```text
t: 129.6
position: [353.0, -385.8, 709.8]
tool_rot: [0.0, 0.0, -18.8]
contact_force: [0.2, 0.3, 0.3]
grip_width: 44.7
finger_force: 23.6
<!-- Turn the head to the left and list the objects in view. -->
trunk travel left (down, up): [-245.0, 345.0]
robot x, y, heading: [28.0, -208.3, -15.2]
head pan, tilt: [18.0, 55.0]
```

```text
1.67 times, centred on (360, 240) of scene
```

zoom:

--

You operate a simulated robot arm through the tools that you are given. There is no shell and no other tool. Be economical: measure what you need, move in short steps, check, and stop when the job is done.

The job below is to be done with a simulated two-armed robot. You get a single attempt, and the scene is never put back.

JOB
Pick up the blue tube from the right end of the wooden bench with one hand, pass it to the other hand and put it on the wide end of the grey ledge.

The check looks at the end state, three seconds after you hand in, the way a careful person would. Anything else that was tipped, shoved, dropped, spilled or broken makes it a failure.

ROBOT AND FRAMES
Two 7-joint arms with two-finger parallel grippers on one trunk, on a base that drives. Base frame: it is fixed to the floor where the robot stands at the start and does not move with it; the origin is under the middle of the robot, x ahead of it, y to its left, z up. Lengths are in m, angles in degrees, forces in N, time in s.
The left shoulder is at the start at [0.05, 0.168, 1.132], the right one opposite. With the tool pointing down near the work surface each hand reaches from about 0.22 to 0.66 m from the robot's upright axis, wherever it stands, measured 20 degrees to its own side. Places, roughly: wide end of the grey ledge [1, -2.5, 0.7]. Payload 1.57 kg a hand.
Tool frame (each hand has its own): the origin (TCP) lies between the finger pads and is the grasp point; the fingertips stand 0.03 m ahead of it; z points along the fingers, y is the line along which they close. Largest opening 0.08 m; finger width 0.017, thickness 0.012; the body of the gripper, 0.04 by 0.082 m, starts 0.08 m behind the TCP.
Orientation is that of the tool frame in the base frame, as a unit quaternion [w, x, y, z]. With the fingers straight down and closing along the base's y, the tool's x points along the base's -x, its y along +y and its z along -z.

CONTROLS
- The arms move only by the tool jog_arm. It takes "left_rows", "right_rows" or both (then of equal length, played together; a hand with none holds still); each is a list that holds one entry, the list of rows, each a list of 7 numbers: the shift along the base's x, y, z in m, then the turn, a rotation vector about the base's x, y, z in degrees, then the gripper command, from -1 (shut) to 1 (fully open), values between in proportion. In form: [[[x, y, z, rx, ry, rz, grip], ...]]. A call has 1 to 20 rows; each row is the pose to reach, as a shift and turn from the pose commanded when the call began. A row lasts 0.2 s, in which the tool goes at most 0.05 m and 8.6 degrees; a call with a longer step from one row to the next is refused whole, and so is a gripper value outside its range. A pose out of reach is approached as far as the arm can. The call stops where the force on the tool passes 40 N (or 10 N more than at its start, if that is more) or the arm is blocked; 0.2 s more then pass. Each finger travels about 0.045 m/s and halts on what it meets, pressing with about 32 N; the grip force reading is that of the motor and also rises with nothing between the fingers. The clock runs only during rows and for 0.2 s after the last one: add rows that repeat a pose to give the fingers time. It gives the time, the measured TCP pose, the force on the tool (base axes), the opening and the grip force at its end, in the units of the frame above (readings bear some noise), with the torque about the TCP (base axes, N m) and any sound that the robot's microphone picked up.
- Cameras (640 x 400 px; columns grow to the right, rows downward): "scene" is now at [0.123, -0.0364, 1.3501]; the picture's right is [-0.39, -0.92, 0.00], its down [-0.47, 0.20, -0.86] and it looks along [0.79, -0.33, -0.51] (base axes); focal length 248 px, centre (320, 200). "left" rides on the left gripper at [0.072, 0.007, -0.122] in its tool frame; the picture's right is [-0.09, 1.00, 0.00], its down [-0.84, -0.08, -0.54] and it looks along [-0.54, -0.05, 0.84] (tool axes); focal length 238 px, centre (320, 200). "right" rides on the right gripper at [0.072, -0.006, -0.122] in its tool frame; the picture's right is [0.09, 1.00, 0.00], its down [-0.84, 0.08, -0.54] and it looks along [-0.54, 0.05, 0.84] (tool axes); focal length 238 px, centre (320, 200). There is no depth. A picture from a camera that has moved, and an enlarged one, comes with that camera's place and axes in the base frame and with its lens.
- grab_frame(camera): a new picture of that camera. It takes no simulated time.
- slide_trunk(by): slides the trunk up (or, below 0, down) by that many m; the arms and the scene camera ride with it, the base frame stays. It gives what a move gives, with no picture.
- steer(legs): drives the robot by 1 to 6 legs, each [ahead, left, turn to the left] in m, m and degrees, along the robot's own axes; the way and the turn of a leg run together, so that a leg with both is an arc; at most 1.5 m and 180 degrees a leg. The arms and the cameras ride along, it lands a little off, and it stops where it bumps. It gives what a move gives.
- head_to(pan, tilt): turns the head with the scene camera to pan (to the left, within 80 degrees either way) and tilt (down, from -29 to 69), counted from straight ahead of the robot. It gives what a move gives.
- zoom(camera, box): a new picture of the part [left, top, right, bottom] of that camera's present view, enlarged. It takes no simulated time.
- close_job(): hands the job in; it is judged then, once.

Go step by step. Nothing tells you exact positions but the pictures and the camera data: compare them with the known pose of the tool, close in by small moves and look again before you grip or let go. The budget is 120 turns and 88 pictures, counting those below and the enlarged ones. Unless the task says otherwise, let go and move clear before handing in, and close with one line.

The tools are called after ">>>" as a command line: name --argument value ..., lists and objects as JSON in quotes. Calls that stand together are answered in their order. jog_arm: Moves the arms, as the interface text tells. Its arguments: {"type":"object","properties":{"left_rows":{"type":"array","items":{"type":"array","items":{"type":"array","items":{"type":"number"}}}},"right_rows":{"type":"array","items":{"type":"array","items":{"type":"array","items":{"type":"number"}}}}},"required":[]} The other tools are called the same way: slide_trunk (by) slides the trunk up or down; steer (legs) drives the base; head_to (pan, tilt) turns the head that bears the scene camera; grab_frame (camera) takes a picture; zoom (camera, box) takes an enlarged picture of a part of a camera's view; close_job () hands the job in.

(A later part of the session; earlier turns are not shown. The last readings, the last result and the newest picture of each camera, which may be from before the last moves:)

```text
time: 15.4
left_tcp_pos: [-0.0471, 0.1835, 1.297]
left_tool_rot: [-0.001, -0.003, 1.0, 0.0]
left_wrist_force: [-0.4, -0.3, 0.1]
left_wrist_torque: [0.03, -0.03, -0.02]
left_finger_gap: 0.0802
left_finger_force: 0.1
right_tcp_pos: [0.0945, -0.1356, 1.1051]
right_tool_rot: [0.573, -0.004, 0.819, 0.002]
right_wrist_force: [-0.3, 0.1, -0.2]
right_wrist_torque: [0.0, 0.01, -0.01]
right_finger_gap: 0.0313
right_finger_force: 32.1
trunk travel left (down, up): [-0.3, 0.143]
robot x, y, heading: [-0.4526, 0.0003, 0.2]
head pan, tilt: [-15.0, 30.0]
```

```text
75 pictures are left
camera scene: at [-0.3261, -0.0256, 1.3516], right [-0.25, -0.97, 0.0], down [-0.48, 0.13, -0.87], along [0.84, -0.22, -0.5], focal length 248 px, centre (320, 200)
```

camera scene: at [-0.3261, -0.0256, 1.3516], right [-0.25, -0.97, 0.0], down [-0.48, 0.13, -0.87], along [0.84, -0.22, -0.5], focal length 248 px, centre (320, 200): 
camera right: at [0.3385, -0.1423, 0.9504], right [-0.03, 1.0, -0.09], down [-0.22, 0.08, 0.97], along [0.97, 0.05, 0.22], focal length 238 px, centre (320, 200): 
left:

EXERCISE OBJECTIVE: Examine the entries and report how many of their lines contain the string "check", giving no more than the number.

WRITTEN ANSWER: 2